James and the Giant Peach is a book by renowned children's author Roald Dahl, and one of his best-known.

The book is about James Henry Trotter, a young boy who lived a happy life with his parents, until they were eaten by a rhinoceros (yes, really). Afterwards, he is sent to live with his abusive aunts, Spiker and Sponge. One day, James meets a strange old man who gives him a bag of magic "crocodile tongues", which can make James' life better. James accidentally drops the bag on his way home, which causes the contents to sink into the ground. Soon, a nearby peach tree starts to bear fruit, namely, the titular giant peach, which grows to about twice the size of the tree. One night, James crawls into a hole in the peach, and discovers a group of huge, talking insects (another result of the "crocodile tongues"), who befriend James, and they all decide to travel to New York City in the peach (initially by floating the peach on the Atlantic Ocean, then by flying through attaching seagulls to it) to start their lives anew.

The book was made into a 1996 live-action/stop-motion animated film from Disney, directed by Henry Selick (who also directed The Nightmare Before Christmas), and with songs written by Randy Newman. Despite doing poorly at the box office, and getting lukewarm reveiws upon release, it has since become a cult-classic and is one of the better adaptations of Dahl's work, though it can be considered... trippy.

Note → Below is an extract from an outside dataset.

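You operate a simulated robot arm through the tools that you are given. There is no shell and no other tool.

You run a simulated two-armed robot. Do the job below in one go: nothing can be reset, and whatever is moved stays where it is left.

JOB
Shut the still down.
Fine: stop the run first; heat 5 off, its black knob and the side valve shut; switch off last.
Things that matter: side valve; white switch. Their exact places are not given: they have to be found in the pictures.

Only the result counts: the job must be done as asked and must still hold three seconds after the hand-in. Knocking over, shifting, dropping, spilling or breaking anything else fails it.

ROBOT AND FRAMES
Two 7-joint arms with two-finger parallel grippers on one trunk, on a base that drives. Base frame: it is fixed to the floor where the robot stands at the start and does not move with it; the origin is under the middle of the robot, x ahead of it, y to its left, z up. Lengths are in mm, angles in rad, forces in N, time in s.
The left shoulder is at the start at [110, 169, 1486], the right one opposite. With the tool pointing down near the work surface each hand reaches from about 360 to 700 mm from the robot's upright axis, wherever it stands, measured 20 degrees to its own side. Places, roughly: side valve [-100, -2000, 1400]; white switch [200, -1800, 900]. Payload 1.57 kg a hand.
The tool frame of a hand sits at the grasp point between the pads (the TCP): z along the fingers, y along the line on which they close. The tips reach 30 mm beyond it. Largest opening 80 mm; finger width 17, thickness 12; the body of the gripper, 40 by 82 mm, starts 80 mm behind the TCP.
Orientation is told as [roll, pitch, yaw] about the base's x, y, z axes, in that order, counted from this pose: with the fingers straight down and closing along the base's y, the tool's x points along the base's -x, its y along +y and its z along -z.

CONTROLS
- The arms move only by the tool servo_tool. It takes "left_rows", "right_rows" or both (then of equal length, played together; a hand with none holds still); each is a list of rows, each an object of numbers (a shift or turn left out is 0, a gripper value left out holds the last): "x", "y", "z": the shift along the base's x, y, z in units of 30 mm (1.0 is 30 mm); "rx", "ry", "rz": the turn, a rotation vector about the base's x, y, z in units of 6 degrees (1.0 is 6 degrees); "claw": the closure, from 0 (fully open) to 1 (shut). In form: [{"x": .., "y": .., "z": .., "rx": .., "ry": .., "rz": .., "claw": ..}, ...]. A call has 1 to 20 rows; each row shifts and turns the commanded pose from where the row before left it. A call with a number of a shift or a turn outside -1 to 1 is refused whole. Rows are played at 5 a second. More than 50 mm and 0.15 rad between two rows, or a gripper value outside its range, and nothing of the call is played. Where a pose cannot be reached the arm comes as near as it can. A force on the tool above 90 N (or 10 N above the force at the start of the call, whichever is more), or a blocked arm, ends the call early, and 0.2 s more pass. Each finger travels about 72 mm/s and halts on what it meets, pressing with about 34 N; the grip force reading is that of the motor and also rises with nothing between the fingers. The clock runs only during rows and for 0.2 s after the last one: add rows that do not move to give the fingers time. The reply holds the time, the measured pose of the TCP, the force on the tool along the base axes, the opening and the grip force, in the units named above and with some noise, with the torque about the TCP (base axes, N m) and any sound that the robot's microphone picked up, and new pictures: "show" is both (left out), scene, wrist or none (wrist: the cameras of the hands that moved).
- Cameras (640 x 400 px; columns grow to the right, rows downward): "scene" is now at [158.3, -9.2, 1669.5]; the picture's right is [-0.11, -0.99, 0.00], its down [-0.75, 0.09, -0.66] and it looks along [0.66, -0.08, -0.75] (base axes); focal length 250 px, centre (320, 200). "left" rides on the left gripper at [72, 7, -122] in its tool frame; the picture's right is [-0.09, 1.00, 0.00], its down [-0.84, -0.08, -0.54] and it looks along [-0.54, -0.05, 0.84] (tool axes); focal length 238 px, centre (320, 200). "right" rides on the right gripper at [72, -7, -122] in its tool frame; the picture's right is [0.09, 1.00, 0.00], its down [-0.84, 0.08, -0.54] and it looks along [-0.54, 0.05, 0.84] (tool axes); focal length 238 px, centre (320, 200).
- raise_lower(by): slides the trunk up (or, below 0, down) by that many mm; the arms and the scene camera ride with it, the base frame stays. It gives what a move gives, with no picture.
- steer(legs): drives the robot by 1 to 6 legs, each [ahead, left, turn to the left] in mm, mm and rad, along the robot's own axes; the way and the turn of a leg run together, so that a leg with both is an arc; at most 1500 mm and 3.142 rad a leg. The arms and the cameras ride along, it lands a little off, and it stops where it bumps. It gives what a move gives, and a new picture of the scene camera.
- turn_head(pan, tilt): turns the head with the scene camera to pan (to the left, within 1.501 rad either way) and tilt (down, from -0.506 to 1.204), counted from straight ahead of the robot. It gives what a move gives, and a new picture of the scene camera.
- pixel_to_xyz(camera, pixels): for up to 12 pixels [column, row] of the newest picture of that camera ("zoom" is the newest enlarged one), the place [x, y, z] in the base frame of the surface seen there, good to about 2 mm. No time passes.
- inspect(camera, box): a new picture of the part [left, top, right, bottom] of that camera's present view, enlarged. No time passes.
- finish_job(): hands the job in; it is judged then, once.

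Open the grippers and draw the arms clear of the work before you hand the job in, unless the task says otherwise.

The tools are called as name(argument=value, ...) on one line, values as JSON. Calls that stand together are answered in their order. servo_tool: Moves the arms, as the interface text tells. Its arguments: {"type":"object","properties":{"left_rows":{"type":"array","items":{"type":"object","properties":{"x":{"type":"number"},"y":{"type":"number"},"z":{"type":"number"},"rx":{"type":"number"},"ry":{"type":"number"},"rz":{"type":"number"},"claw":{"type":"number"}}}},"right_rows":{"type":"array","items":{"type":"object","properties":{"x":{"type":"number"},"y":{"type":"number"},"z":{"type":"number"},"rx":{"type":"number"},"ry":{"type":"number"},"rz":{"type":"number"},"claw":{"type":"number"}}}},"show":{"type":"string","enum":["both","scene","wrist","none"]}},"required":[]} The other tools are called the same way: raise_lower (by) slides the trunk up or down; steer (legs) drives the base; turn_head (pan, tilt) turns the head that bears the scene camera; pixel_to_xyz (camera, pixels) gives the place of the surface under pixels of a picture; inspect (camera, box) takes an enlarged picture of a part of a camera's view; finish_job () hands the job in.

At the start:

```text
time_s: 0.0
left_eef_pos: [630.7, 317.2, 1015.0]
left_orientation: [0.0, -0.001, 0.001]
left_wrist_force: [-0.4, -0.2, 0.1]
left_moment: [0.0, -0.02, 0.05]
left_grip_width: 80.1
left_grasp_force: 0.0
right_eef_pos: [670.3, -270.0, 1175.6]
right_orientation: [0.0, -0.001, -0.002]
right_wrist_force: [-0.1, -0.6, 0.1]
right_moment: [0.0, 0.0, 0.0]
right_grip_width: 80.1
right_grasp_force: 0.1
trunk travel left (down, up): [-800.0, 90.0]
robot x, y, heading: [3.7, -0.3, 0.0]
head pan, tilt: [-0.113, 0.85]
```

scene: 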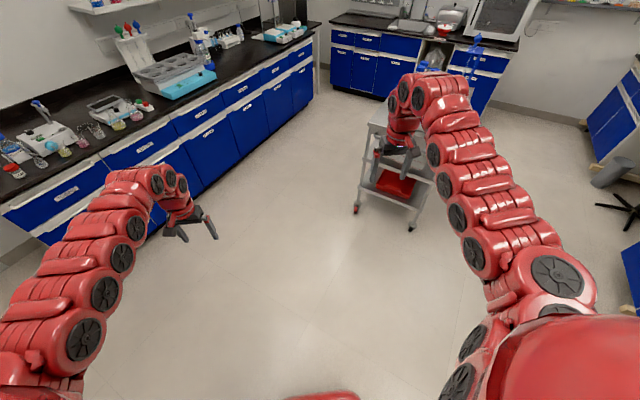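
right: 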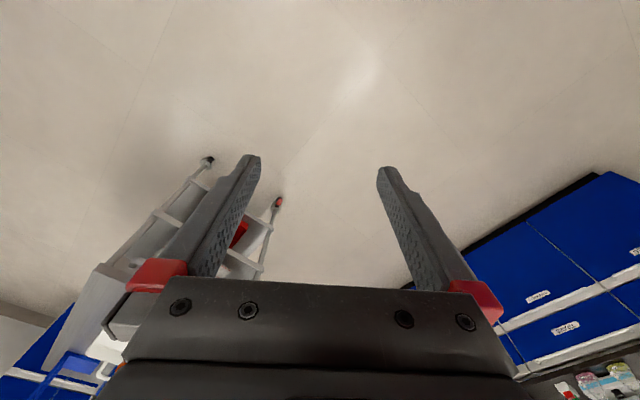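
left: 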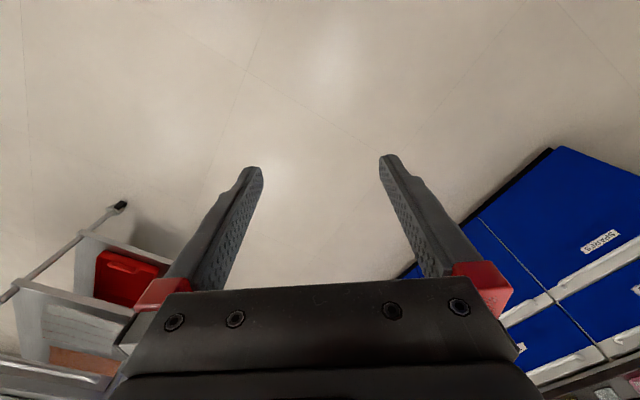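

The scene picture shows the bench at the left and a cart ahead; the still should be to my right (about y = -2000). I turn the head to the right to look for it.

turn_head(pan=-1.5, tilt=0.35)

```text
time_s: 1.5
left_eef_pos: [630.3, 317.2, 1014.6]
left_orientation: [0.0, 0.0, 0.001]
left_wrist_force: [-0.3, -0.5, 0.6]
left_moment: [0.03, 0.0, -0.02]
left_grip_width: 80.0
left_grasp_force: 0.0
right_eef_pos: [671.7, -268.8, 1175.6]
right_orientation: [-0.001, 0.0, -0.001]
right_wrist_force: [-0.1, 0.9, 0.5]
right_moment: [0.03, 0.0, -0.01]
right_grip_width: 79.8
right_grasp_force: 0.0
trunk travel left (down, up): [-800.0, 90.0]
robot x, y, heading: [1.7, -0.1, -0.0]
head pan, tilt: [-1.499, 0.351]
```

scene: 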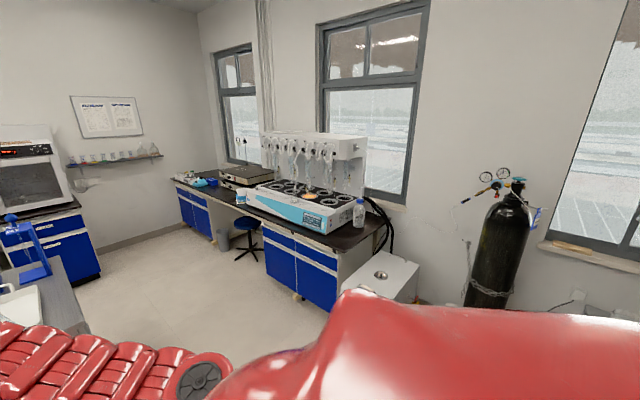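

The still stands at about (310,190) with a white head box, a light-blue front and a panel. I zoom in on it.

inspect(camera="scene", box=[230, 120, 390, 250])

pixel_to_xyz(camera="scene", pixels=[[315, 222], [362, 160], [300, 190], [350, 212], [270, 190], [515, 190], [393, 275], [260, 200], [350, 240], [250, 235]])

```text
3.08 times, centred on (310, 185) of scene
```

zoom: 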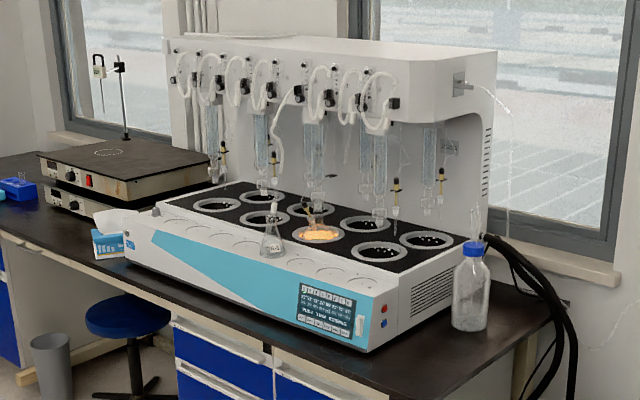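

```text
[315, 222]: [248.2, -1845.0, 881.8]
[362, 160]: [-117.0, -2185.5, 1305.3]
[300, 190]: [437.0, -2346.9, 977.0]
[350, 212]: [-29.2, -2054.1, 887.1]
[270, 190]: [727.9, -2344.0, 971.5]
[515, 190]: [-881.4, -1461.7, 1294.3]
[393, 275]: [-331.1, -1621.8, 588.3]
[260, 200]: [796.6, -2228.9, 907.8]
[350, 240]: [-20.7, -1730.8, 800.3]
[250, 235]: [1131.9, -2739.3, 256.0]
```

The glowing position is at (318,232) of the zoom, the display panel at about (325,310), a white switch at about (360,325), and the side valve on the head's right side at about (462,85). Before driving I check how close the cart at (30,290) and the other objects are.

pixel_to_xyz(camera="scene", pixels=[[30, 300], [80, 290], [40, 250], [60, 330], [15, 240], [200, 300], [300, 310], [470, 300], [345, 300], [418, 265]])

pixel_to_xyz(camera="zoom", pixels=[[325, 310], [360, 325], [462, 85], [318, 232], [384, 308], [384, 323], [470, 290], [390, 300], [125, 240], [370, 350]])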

The book and film contain examples of:

  • Abusive Parents: James' aunts, Spiker and Sponge (for a given definition of "parent").
  • Adaptation Expansion: In the original book, the only major trouble in the journey is the confrontation with the Cloud People. In the movie, there's a mechanical shark, a trip to the North Pole with undead pirates and facing the Sky Rhinoceros.
  • Alien Lunch: The foods the bugs sing about in "Eating the Peach"--like curried slugs and plates of soil with engine oil. Justified because they're, well, bugs.
  • Art Shift: In the movie, James has a Disney Acid Sequence dream about his aunts finding him. The art shifts from stop-motion to cutout animation, kind of like Slow Bob In The Lower Dimension, a short directed by Henry Selick.
    • More obviously, the style changes significantly after James enters the peach.
  • Ascended Extra: The Rhinoceros gets this treatment in the film. Being originally just a normal rhinoceros escaped from the zoo, it is here a supernatural beast made of cloud and lightning.
  • Ascended to Carnivorism: The Rhinoceros, apparently.
  • Ax Crazy: Aunt Sponge and Aunt Spiker try to kill James with axes, complete with a Slasher Smile!
  • Bag of Holding: Ms. Ladybug pulls out a hand mirror (Which is about half her size), a megaphone, three bouquets of fully bloomed flowers, not to mention Grasshopper's top hat and cane!
  • Beauty Equals Goodness: Not really. While Aunt Spiker and Aunt Sponge are hideously ugly, with James (and his parents, the short time they appear) being notably easier on the eyes, the bugs are Ugly Cute at best.
  • Because You Were Nice to Me: When James notes to Ms. Spider how kind she is with him she replies that its because he was kind to her first; she happens to be the spider on the window of James' bedroom, the one which he saved from his aunts.
  • Beta Couple: Debatable. Most fans of James and the Giant Peach movie end up pairing Mr. Grasshopper and Ms. (?) Ladybug together for no reason other that they are simply there and single.
  • Big No: James does this in the movie version when he is falling into the peach while the peach is falling onto the empire state building.
  • Brooklyn Rage: Centipede in the movie. The others even call him "The Yank," and at one point he even shouts "I'm from Brooklyn!"
  • Carnivore Confusion: There's a bit of a disconnect with a spider and a centipede being amongst the other invertebrates. This is even lampshaded in the film, with Ms. Spider noting how the peach tastes "better than ladybugs" (with Mrs. Ladybug getting understandibly miffed).
    • This can be justified since just recently they got conscience.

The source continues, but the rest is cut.